Please note, we take every care to ensure the product, allergen and recipe information displayed is correct. However, should a product be unavailable, alternatives may be displayed and/or a substitution provided. If you have an allergy or intolerance, please always check the product label before use.


  • 500g Charlotte potatoes, cut in half, or into thirds if large
  • ½ tsp ground black pepper
  • 1 tsp amchoor powder
  • 1 tsp ground cumin
  • 1 tsp chaat masala
  • 2 tbsp Vegetable oil
  • 1 lemon, juice
  • 25g pack mint, leaves only, roughly chopped
  • 25g pack coriander, roughly chopped
  • 1 red onion, finely chopped
  • 30g Bombay mix
  • 3 tbsp pomegranate seeds

For the coriander chutney

  • ½ tsp cumin
  • 1 green chilli
  • 1 tsp sugar
  • 25g pack coriander
  • ½ lemon, juice
  • 30g Greek yogurt

For the tamarind chutney

  • 50g pitted dates
  • 25g tamarind paste
  • 25g caster sugar
  • ¼ tsp chilli powder

For the honey yogurt

  • 50g natural yoghurt
  • 10g clear honey


  1. Preheat the oven to 170ºC, gas mark 3. Put the potatoes, spices, oil and a pinch of salt in a large bowl.

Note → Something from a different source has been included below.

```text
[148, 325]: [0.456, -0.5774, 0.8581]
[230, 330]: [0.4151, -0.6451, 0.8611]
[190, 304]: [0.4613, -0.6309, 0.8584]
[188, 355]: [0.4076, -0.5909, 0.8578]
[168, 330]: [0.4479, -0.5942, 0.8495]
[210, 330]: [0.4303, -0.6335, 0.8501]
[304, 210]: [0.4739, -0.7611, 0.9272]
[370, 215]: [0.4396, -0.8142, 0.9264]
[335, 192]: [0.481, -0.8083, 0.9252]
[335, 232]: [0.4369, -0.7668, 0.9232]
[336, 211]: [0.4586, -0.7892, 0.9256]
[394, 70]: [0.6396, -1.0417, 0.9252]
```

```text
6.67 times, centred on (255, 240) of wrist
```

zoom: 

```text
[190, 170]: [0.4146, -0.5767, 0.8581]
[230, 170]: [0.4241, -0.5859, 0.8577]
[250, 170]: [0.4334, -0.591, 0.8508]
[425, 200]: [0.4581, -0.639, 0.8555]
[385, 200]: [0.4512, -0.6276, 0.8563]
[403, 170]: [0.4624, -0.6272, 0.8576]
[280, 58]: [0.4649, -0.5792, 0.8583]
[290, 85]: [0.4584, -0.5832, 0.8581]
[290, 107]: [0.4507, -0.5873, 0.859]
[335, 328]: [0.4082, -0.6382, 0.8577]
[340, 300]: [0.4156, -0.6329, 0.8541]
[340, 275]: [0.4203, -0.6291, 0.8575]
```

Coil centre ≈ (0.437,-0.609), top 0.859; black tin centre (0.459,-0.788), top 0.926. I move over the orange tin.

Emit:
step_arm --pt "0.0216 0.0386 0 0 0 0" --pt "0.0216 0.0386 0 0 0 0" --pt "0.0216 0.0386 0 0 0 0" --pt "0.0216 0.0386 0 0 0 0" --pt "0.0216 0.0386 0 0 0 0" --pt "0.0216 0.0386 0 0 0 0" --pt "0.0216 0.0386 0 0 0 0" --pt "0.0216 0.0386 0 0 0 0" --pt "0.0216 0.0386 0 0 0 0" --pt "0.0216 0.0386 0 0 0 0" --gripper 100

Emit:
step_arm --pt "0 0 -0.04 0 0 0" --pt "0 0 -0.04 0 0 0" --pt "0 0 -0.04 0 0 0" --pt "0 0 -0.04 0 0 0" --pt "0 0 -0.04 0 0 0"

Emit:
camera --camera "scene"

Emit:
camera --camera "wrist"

Mix thoroughly so the spices are distributed evenly. Transfer to a roasting tin and cook for about 45 minutes. The potatoes should be golden and soft when pierced with a knife.

  2. Meanwhile, make the coriander chutney. Put the ingredients in a blender with a pinch of salt and whizz until you have a smooth consistency; transfer to a bowl and set aside. For the tamarind chutney, put the dates and 125ml water in a small saucepan and bring to a simmer. Stir in the remaining ingredients with a pinch of salt and cook for 7 minutes. Allow to cool slightly, then whizz to a fine paste in a blender. Transfer to a bowl and set aside. In a small bowl, combine the yogurt and honey; set aside.

  3. Once the potatoes are cooked, remove them from the oven and put in a bowl, then toss with the lemon juice, chopped mint, coriander and red onion. Drizzle the tamarind chutney over the potatoes, followed by the coriander chutney and finish with the honey yogurt. Sprinkle the Bombay mix and pomegranate seeds over the top and serve.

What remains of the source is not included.